One of the things I learned about Rabbi Packouz after he passed away was that he was a profound Baal Chesed. He raised tens of millions of dollars to spearhead programs the connect Jews around the world to their heritage.
He was one of the early innovators of using technology to disseminate Torah. This began with a weekly fax to 50 fax recipients in 1992. This effort grew to a mass email that reached tens of thousands of people. Not only did his words of Torah reach people, but he was one of the early innovators of using technology for this purpose.
When his family came to my house on that weekend, I said to myself, thank G-d, I am in a position of hosting someone and it is not just a nice social experience. This family really needs a place to be while mourning for his mother.
The beautiful thing was that I felt that this was an act of a Mitzvah that I was connecting to. I still feel that I am carrying that Mitzvah with me. Though he is no longer with us, I still am connected to him. That is the power of a Mitzvah. It is something that we do that outlives and outlasts the moment that we are in.

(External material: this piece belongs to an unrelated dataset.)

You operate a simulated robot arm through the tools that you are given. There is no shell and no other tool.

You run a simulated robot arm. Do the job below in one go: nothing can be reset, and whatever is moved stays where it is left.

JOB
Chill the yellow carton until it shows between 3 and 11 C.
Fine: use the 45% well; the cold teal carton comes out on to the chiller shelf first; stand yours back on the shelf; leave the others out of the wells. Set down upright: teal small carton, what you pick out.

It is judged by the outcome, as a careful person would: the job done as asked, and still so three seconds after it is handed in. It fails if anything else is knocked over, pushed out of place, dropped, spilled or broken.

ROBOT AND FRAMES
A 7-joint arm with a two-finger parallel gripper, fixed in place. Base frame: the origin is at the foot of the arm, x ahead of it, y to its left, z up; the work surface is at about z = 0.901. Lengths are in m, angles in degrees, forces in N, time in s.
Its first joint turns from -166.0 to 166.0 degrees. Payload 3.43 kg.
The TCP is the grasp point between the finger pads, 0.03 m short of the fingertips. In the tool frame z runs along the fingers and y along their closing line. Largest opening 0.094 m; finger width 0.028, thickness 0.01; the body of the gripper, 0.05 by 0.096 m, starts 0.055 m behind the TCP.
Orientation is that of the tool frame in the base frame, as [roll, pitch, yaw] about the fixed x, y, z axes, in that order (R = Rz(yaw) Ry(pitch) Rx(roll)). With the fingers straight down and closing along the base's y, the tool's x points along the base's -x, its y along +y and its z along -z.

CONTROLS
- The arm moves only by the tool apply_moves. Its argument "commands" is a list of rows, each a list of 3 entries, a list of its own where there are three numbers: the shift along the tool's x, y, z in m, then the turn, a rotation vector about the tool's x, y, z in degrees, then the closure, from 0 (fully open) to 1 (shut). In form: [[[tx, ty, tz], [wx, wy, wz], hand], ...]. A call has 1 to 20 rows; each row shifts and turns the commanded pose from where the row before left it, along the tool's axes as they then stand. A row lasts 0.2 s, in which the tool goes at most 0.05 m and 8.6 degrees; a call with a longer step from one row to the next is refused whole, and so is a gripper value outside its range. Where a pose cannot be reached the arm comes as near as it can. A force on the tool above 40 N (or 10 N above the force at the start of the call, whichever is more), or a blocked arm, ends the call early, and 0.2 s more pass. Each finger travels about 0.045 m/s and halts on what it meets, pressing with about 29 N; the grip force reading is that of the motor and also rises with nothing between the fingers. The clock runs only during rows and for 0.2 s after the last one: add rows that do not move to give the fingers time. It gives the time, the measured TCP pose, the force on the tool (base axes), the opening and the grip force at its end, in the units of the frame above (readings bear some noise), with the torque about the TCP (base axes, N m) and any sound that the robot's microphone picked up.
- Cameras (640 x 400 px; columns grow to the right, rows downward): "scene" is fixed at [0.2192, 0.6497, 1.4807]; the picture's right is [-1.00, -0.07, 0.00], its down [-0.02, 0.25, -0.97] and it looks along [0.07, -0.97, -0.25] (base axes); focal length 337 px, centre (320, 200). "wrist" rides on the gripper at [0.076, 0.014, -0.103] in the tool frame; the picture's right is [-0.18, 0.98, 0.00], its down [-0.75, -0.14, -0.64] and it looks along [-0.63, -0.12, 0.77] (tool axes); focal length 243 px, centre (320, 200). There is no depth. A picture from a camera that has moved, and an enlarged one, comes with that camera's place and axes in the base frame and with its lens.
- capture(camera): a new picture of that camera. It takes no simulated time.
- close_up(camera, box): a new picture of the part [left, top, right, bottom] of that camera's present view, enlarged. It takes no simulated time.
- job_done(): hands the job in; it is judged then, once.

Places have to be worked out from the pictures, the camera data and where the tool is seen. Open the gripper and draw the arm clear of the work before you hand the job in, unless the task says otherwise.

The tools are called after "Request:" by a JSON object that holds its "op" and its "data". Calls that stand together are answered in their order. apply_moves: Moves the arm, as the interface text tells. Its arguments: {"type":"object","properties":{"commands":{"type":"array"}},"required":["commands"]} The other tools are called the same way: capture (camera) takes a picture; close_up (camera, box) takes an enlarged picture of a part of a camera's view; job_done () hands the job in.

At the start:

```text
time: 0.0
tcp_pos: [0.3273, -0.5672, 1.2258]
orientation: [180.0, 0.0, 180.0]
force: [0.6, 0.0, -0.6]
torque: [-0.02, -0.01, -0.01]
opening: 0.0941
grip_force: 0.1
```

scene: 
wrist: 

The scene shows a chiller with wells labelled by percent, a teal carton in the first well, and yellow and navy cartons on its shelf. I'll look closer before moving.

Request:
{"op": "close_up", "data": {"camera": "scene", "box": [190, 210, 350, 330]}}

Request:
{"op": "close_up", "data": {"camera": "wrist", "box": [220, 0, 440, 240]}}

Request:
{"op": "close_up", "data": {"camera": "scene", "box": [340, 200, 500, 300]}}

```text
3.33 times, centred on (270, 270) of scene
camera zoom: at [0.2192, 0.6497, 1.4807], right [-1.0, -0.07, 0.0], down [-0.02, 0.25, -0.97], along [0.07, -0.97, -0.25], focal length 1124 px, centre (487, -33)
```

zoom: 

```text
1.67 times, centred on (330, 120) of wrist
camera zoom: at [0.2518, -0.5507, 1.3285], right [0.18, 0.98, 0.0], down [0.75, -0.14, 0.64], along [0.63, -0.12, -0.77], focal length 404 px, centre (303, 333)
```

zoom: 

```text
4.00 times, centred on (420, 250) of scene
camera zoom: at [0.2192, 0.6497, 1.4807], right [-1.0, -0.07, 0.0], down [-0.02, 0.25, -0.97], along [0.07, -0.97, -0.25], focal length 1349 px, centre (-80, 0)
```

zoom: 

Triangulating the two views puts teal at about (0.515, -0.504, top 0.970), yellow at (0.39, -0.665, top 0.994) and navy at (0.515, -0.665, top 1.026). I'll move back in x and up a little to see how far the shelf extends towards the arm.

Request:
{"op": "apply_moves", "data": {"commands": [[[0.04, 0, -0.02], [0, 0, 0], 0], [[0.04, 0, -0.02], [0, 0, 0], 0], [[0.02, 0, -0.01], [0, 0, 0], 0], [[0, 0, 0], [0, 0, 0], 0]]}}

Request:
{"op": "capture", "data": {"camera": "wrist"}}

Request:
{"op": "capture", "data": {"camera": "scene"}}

Likewise, when Sarah passed away, the spiritual place that she built was still standing. The Jewish home still endures today. Our society gives us a message that fame and lots likes make an act significant. Perhaps we should not measure an action by the number of likes, but by its duration. A Mitzvah is noble. It stays with us, even after we go.
May we seek out those actions that we can perform, those acts of Chesed we take for granted. Their opportunity is short and fleeting. We could easily miss them in the stress or busyness of a moment. Through these actions, we build something in ourselves and in our world. Something that can never be taken away.